I never played games at all with men. Ever. Unless the game was to act like the kind of nightmare who hysterically cries at the drop of a hat and replies on a man for all manner of self-validation, self-worth, and approval to fill that giant gaping hole inside.
This memoir details Mandy's life in New York City and her experiences with alcoholism – and addiction of all kinds. It details her relationships with men, most of which crash and burn. It's hard for me to evaluate how to feel about this, because I know in general people tend to be much harder on women when it comes to being frank about raunchy behavior. The thing is, I just don't love reading about raunchy behavior.
As an adult, I can have all the alcohol I want, anytime I want. Which, when you have no boundaries, is a dangerous combination.

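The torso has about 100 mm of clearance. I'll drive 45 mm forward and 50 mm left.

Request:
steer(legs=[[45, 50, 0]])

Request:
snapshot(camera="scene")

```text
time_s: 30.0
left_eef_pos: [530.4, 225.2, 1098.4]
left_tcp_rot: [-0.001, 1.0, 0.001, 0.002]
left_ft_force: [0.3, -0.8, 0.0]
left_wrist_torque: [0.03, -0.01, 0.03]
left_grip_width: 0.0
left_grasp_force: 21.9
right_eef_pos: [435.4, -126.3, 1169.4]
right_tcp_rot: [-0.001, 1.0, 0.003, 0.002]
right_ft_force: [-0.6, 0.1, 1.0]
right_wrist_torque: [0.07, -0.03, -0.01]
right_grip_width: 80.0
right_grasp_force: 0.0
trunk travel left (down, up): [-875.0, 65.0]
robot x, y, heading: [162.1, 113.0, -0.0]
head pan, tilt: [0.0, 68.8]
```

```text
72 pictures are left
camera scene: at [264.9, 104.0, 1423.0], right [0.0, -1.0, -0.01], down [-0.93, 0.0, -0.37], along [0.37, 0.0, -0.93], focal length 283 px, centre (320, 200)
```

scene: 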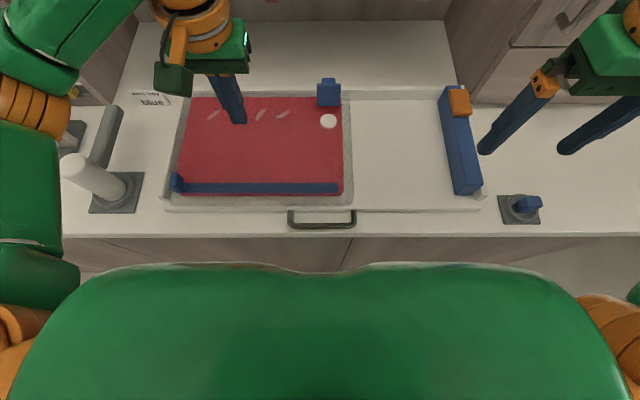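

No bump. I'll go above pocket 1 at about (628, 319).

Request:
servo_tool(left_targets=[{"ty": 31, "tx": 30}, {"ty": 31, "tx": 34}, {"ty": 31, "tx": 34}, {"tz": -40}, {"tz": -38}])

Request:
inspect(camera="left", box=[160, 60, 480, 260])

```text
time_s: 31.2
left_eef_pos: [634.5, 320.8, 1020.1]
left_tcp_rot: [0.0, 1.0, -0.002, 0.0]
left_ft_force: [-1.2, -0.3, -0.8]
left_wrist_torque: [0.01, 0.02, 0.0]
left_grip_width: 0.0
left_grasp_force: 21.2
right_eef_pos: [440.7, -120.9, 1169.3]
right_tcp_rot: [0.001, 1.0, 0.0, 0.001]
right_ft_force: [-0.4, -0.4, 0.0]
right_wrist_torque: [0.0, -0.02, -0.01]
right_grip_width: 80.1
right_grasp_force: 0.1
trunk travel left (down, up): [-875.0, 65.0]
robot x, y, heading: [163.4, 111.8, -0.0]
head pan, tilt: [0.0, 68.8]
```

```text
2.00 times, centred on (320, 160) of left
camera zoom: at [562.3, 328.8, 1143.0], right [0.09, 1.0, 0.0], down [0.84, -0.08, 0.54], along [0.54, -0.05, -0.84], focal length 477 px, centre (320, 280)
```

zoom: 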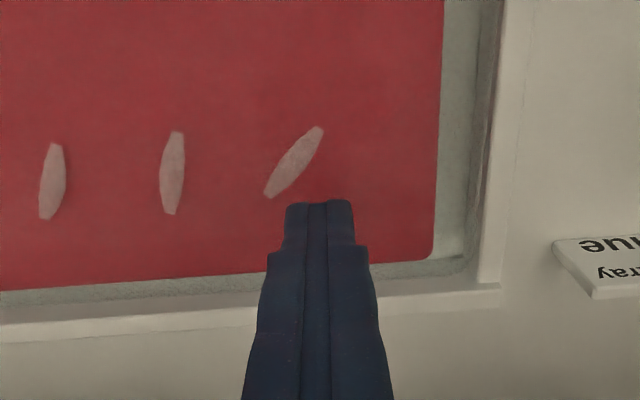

It would feel more like someone's life journey if it weren't for the incessant name dropping. She lists maybe every celebrity she's ever had an encounter with, and makes sure to emphasize the particularly unsavory encounters. This makes it feel more showy than anything else and it's hard to take her accounts more seriously than a continued cry for attention. I don't know Mandy and I'm not going to pretend to know anything about Mandy, but she talks a lot about how oversharing in her writing has done her so much harm in her past, and I guess it's hard for me to understand how this isn't just a continuation of that.
Is it fun? I don't know. Is self-harm fun? You be the judge.
Regardless, this is a pretty worthwhile read. Mandy is an incredibly good writer, and it's easy to cruise through this book – if you don't have to keep putting it down every time a particularly embarrassing scene pops up. I think a lot of good topics are discussed, I just wish there had been more of an emphasis on recovery than detailing every dirty encounter she ever had.